Robot agent transcripts
* * *

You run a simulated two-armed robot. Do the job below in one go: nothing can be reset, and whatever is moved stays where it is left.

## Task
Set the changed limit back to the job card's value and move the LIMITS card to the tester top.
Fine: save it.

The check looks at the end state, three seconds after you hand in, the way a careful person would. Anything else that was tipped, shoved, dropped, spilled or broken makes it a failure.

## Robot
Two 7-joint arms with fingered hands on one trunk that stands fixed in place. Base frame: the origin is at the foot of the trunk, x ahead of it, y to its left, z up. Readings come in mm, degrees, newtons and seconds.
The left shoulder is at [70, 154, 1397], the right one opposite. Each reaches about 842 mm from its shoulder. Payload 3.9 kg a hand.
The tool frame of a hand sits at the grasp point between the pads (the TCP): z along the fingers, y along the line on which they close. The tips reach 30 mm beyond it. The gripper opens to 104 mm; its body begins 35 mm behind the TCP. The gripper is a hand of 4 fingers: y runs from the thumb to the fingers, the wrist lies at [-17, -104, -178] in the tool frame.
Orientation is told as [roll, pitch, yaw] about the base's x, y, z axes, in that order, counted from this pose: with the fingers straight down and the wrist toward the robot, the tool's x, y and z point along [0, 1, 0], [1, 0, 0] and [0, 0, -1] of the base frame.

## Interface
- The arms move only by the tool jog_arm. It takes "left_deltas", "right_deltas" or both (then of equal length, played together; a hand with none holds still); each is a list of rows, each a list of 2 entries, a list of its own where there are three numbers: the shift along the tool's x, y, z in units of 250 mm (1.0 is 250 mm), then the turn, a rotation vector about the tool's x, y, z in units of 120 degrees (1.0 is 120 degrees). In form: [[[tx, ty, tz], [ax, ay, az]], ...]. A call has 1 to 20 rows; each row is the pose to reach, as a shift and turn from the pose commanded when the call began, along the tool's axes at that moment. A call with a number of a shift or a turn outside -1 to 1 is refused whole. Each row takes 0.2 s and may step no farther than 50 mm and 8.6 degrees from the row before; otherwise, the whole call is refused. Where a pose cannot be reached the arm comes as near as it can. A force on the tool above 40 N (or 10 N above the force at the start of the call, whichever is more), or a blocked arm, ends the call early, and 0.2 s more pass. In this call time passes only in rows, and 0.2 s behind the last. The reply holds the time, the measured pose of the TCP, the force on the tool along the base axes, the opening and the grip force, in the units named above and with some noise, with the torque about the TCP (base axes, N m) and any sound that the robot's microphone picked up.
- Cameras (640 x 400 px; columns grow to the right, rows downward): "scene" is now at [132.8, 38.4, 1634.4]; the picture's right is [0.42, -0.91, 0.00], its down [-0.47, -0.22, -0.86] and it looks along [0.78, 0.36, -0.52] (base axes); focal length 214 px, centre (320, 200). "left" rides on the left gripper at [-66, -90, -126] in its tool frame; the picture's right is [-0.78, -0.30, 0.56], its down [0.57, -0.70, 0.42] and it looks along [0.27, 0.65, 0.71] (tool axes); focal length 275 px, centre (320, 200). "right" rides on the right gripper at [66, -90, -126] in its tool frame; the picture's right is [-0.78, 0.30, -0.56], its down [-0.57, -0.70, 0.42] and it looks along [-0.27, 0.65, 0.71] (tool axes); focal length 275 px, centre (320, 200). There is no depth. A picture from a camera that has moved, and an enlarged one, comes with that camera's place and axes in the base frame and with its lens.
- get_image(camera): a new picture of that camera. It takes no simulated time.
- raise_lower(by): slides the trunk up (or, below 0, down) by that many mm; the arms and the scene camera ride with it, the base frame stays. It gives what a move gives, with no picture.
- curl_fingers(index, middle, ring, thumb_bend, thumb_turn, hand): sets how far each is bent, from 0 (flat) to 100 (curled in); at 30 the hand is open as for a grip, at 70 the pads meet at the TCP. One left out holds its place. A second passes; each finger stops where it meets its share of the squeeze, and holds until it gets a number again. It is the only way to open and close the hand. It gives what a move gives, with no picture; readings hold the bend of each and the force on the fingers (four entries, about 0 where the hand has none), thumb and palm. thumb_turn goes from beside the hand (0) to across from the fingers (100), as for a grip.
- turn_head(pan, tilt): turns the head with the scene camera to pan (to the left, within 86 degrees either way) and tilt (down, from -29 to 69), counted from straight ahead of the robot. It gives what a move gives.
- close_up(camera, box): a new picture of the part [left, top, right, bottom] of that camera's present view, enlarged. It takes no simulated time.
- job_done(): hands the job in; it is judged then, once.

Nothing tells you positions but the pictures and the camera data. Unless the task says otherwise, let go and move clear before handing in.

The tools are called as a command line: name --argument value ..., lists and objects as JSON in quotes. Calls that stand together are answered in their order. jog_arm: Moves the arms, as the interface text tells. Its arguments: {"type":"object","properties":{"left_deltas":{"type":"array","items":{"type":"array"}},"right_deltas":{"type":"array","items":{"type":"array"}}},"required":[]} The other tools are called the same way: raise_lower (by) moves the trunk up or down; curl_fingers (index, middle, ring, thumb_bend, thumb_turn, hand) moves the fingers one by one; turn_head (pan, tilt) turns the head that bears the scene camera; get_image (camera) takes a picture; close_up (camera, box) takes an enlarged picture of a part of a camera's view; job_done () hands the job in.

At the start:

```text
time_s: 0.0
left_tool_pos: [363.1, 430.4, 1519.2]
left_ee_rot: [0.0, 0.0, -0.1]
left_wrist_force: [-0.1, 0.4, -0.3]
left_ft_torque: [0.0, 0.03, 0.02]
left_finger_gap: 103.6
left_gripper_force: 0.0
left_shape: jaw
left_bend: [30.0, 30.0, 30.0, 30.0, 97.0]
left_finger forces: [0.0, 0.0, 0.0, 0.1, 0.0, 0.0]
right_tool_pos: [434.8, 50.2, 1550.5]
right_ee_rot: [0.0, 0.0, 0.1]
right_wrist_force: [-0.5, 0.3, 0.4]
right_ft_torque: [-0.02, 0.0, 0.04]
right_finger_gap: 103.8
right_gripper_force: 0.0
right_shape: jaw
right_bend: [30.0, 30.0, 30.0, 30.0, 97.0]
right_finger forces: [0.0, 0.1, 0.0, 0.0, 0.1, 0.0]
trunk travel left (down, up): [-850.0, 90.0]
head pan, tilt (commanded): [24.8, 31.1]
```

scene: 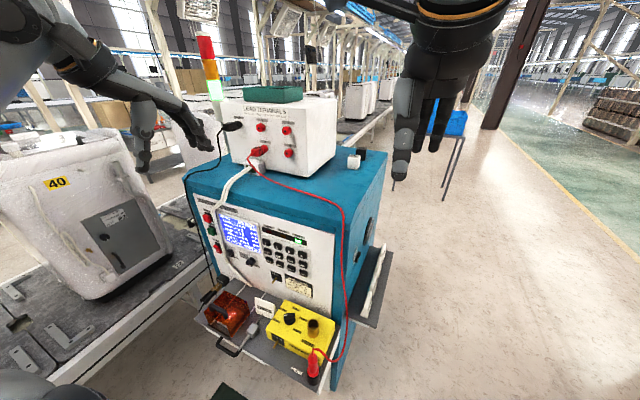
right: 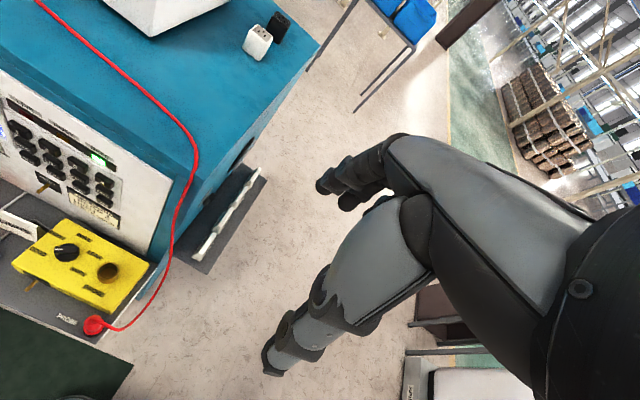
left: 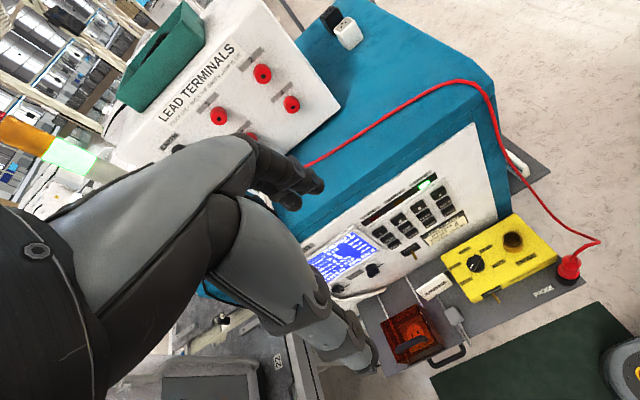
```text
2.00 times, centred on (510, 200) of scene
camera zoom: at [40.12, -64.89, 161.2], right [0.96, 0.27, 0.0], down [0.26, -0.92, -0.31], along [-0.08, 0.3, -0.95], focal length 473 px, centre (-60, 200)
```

* * *

**WHAT IS BEING ASKED:** In the entries above, how many lines hold the word "stays"? State the number and nothing else.

**SOLUTION FOR THIS TASK:** 2